EXERCISE TASK 1:
Among the entries below, please repeat exactly and only the lines from the line containing "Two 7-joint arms" to the line containing "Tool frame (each", both lines included. Give them as a JSON list of strings, one for each line, with blank lines left out.

DOCUMENT PASSAGE:

We are sorry to announce that Tony passed away in September 2024. We will update this entry in due course.

Tony is an investigative journalist and writer specialising in justice and home affairs, civil liberties, EU state-building and freedom of information. He was Director of Statewatch 1990-2010 and edited Statewatch News (1999-2010). He is the author of The Political Police in Britain (1977), Secrecy and Openness in the European Union (1999) and The Shape of Things to Come (2009) and edited The War on Freedom and Democracy (2005). He is a Member of the Council of the Institute of Race Relations and a Lifetime Member of the National Union of Journalists  The position of Director Emeritus in Statewatch is a life-time appointment - Tony continues to be a member of the Statewatch team.

Trustees

Marie-Laure Basilien-Gainche

Marie-Laure Basilien-Gainche is Professor of Law at the University Jean Moulin Lyon 3, honorarium member of the Institut Universitaire de France, and fellow of the Institut Convergence Migrations. Her researches focus on the exigencies of the rule of law and their limitations in cases of exceptions: the situations of serious crises which allow the concentration of powers and restriction of rights (e.g. the use of the state of emergency), and the areas of legal confinement which are conducive to abuses of power and rights infringements (e.g. camps and centres where migrants and refugees are detained). She is member of the editorial board of various reviews and is involved in numerous academics networks regarding human rights law. You can find more information about her activities and publications on her personal webpage.

Laure Baudrihaye-Gérard

Laure is a lawyer based in Brussels, where she works on EU and Belgian criminal justice policy. She qualified as a solicitor in London, specialised in EU law and worked in private practice in both London and Brussels before studying criminology. After participating in several academic research projects, Laure joined Fair Trials, a criminal justice watchdog, in 2018. As Legal Director for Europe, she led on EU advocacy, strategic litigation in European courts and the coordination of a European-wide network of criminal defence lawyers, civil society and academic organisations. She has also been working as a prison monitor since 2019 in a large pre-trial detention prison in Brussels, and since 2020 heads up the appeals committee that adjudicates on complaints from detained people against the prison administration.

Jonathan Bloch

Jonathan Bloch studied law at the University of Cape Town and the London School of Economics. He was politically involved in South Africa in the worker and student movement and remains active in human rights circles in the UK. From 2002 until 2014 he chaired the Canon Collins Educational and Legal Assistance Trust, one of the largest scholarship awarding organisations in South Africa. He was a councillor in the London Borough of Haringey 2002-14. He has co-authored several books on intelligence. He owns and runs a worldwide financial information business across four continents.

EXERCISE TASK 2:
Continue the document passage from where it stops.

MATERIAL PROVIDED:

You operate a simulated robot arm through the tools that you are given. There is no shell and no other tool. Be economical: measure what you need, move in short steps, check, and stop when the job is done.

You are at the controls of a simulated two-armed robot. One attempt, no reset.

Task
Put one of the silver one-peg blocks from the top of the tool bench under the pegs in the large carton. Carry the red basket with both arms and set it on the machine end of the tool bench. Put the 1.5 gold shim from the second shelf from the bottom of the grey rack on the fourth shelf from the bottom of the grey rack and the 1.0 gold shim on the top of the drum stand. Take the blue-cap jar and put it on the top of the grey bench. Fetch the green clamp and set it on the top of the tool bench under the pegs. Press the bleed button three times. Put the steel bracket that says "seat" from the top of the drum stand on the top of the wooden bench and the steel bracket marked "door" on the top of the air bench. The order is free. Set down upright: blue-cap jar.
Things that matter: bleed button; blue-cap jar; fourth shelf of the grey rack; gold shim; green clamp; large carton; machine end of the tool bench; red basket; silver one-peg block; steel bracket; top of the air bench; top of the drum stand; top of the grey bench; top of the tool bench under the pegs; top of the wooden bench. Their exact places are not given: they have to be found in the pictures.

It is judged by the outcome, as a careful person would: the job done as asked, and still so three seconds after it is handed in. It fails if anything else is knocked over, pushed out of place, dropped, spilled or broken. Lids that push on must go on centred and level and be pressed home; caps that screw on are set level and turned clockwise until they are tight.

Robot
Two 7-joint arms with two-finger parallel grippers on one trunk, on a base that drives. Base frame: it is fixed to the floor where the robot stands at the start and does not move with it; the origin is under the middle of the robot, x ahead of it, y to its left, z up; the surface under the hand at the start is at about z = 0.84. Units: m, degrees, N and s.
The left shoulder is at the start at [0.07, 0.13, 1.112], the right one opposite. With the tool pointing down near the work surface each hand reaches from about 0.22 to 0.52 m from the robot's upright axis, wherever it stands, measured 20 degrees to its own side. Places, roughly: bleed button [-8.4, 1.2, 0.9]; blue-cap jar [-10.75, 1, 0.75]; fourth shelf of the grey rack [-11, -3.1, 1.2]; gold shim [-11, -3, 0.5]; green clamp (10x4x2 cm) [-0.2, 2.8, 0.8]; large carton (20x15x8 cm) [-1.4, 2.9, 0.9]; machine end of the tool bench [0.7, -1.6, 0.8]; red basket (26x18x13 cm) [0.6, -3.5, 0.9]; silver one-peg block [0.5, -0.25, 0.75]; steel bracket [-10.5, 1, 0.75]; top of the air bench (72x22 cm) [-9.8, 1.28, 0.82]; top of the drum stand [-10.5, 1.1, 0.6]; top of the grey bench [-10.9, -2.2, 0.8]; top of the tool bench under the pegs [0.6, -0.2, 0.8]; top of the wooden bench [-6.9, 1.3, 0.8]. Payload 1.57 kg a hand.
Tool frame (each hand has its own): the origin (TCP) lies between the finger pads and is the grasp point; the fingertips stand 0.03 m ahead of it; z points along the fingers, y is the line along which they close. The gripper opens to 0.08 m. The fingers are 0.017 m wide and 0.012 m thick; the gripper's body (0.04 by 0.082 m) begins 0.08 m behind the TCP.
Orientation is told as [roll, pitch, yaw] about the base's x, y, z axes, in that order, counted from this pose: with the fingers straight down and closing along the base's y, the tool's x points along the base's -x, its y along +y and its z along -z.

==

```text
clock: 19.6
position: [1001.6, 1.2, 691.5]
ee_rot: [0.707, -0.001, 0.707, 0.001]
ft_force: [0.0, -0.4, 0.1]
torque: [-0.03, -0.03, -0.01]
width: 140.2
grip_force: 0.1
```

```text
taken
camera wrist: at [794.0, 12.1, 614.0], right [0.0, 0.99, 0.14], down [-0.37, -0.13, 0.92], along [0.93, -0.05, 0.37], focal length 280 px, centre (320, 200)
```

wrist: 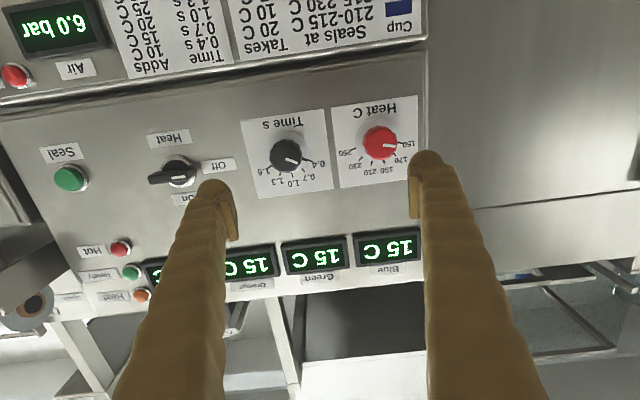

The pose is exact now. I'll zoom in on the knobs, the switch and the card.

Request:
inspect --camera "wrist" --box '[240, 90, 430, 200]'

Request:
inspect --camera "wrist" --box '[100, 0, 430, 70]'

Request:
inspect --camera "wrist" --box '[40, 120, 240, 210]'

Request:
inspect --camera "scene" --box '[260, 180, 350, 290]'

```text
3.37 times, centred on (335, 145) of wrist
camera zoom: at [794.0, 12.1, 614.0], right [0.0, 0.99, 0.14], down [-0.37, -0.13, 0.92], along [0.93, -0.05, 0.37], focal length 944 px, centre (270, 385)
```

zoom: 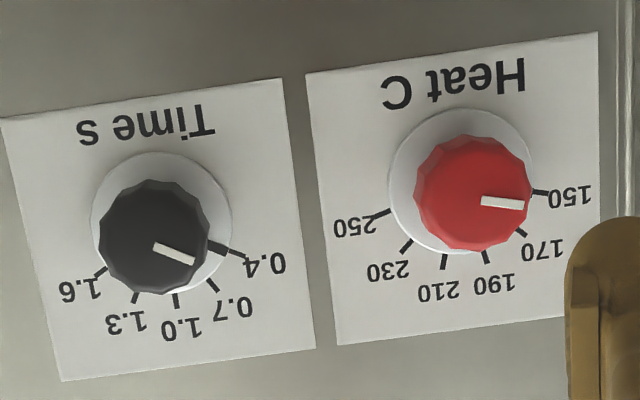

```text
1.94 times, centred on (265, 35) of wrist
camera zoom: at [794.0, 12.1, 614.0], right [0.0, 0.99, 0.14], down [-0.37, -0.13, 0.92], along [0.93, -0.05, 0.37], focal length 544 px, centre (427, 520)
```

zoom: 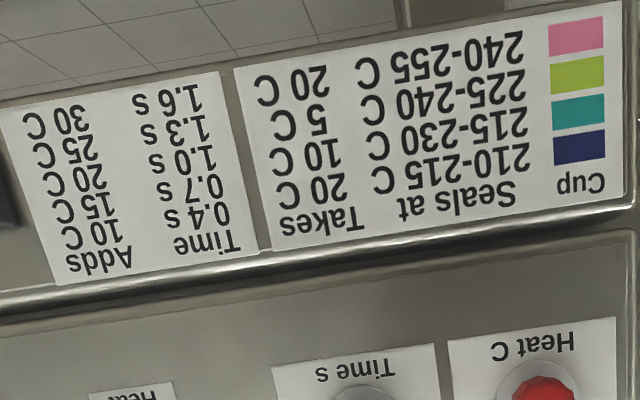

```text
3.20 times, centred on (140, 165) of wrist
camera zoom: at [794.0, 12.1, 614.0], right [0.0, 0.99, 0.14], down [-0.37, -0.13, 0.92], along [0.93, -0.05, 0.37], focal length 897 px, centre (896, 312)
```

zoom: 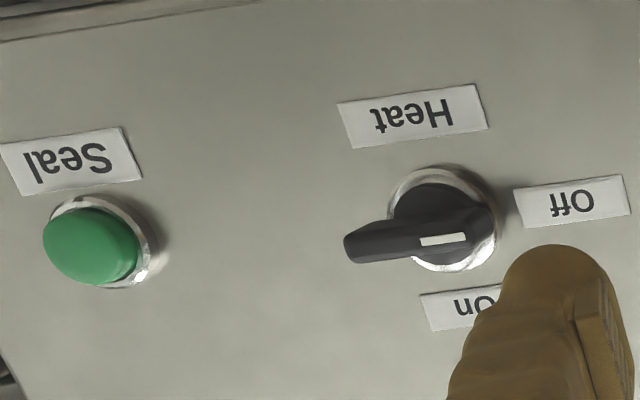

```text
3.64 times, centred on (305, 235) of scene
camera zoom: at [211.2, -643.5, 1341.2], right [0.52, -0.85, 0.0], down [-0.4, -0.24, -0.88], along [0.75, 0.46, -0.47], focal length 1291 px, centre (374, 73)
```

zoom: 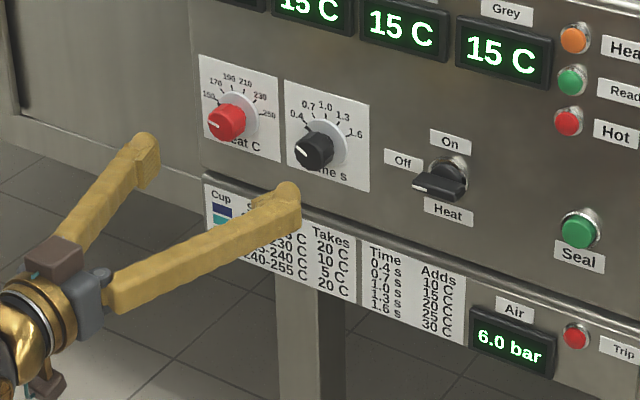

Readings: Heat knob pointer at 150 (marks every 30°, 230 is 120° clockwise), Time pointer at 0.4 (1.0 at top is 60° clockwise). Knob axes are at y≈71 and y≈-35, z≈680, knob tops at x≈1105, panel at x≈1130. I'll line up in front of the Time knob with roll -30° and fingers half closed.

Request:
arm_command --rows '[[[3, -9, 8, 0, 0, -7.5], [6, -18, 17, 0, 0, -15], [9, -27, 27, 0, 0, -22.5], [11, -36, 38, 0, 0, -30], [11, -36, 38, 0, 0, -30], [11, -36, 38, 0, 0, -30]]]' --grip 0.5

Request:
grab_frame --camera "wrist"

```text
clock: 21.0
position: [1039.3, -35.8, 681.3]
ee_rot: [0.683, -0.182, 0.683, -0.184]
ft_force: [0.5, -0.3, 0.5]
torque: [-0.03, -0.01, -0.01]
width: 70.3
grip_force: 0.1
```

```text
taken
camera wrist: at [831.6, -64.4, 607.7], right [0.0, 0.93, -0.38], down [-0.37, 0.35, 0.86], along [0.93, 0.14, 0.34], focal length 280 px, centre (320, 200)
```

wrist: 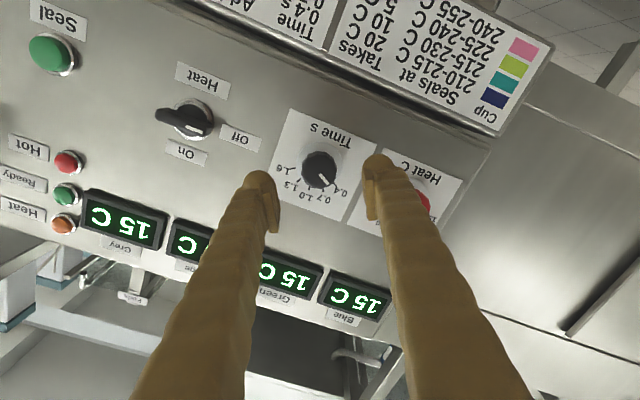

==

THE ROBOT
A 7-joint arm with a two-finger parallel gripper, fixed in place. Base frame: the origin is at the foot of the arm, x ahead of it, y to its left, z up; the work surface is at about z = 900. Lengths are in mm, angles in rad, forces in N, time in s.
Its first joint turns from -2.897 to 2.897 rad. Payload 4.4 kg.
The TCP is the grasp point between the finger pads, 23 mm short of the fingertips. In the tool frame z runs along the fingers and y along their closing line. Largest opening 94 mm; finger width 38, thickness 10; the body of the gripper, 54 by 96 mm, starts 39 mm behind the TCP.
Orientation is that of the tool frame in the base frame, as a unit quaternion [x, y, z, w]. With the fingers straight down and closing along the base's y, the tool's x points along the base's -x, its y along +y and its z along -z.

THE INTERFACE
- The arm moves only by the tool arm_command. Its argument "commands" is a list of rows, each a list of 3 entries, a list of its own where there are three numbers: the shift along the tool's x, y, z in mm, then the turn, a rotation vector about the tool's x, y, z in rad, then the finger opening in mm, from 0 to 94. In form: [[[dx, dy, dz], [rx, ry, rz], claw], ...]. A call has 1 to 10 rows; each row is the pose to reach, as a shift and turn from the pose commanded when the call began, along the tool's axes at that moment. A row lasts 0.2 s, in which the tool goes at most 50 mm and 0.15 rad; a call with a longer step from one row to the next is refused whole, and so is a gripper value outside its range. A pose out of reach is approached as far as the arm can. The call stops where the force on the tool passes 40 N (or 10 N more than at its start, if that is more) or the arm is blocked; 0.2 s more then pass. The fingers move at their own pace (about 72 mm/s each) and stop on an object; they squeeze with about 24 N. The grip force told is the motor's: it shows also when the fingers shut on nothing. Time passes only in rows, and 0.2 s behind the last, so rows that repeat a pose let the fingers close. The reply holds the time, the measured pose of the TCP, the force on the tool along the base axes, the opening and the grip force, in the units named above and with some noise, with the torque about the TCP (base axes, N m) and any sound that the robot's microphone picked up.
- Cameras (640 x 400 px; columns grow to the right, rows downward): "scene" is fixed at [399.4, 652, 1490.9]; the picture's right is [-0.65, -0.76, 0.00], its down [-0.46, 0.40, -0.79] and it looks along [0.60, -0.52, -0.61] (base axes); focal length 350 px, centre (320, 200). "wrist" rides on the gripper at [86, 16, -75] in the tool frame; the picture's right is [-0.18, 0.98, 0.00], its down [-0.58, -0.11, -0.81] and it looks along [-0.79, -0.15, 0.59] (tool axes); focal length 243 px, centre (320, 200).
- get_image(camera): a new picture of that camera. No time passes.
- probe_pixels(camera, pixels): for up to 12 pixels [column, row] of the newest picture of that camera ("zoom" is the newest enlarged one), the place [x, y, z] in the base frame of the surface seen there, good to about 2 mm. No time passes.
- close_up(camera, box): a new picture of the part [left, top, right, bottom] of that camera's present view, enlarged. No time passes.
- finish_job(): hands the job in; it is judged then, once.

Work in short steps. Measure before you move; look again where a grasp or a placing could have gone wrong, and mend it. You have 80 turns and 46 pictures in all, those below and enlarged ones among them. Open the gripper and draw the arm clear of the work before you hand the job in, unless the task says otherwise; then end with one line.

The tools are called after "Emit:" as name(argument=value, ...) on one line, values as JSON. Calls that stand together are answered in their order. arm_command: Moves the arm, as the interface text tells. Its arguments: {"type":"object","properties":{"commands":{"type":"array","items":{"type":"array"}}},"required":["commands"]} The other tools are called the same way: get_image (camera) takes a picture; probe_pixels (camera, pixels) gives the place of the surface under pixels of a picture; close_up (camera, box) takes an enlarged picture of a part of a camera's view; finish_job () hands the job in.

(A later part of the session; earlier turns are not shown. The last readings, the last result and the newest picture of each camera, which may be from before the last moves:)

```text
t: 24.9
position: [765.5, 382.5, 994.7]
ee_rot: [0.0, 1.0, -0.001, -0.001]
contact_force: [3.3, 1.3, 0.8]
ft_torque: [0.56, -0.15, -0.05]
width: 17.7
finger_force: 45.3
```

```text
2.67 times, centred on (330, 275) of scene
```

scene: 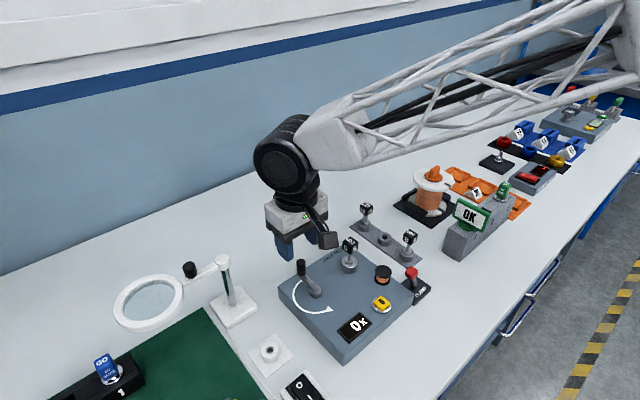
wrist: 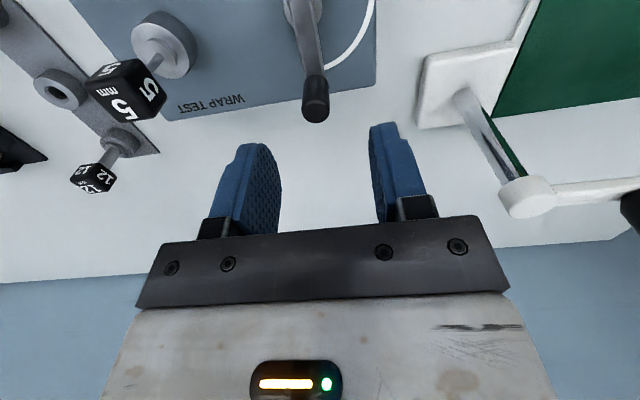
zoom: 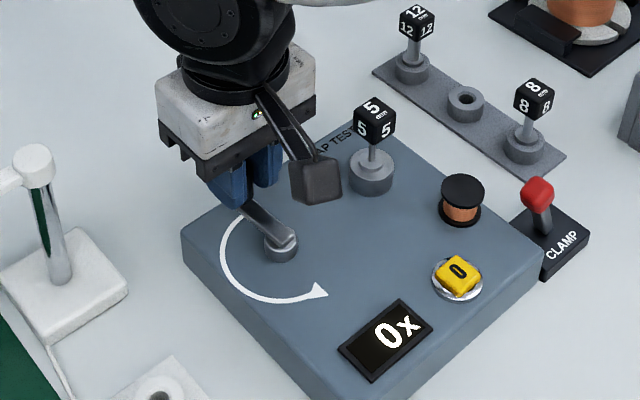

WRITTEN RESPONSE 1:
[
  "Two 7-joint arms with two-finger parallel grippers on one trunk, on a base that drives. Base frame: it is fixed to the floor where the robot stands at the start and does not move with it; the origin is under the middle of the robot, x ahead of it, y to its left, z up; the surface under the hand at the start is at about z = 0.84. Units: m, degrees, N and s.",
  "The left shoulder is at the start at [0.07, 0.13, 1.112], the right one opposite. With the tool pointing down near the work surface each hand reaches from about 0.22 to 0.52 m from the robot's upright axis, wherever it stands, measured 20 degrees to its own side. Places, roughly: bleed button [-8.4, 1.2, 0.9]; blue-cap jar [-10.75, 1, 0.75]; fourth shelf of the grey rack [-11, -3.1, 1.2]; gold shim [-11, -3, 0.5]; green clamp (10x4x2 cm) [-0.2, 2.8, 0.8]; large carton (20x15x8 cm) [-1.4, 2.9, 0.9]; machine end of the tool bench [0.7, -1.6, 0.8]; red basket (26x18x13 cm) [0.6, -3.5, 0.9]; silver one-peg block [0.5, -0.25, 0.75]; steel bracket [-10.5, 1, 0.75]; top of the air bench (72x22 cm) [-9.8, 1.28, 0.82]; top of the drum stand [-10.5, 1.1, 0.6]; top of the grey bench [-10.9, -2.2, 0.8]; top of the tool bench under the pegs [0.6, -0.2, 0.8]; top of the wooden bench [-6.9, 1.3, 0.8]. Payload 1.57 kg a hand.",
  "Tool frame (each hand has its own): the origin (TCP) lies between the finger pads and is the grasp point; the fingertips stand 0.03 m ahead of it; z points along the fingers, y is the line along which they close. The gripper opens to 0.08 m. The fingers are 0.017 m wide and 0.012 m thick; the gripper's body (0.04 by 0.082 m) begins 0.08 m behind the TCP."
]

WRITTEN RESPONSE 2:
Victoria Canning

Victoria Canning is senior lecturer in Criminology at the University of Bristol. She has spent over a decade working on the rights of women seeking asylum, specifically on support for survivors of sexual violence and torture with NGOs and migrant rights organisations. She recently completed an ESRC Research Leaders Fellowship focussing on harmful practice in asylum systems in Britain, Denmark and Sweden, and the gendered implications thereof. Vicky has experience researching in immigration detention in Denmark and Sweden, as well as Denmark’s main deportation centre. She is currently embarking on a study of torture case file datasets with the Danish Institute Against Torture which aims to create a basis from which to better identify and thus respond to sexual torture and sexualised torturous violence with refugee survivors of torture more broadly.

Nadine Finch

Nadine was a member of the Statewatch contributors group for a number of years and also previously a trustee. She was a human rights barrister between 1992 and 2015 and an Upper Tribunal Judge from 2015 to 2020. She is now an Honorary Senior Policy Fellow at the University of Bristol and an Associate at Child Circle, a children's rights NGO based in Brussels.

Lilana Keith

Lilana Keith is PICUM’s Senior Advocacy Officer on Labour Rights and Labour migration. PICUM - the Platform for International Cooperation on Undocumented Migrants, is a network of more than 165 organisations in 35 countries, mostly in Europe, working for human rights and social justice for undocumented migrants.

Lilana joined PICUM in 2011 and has had various roles, including leading PICUM’s work to advance the rights and inclusion of undocumented children, young people and families for many years. She has been involved in work to advance migrants’ rights since 2009, including through community development and funding. She has an academic background in international and European migration law and policy and anthropology.

Statewatch

Annual activity report 2023

1 week 3 days ago

Read the full report here (pdf). You can find our full annual report and accounts on the website of the Charity Commission.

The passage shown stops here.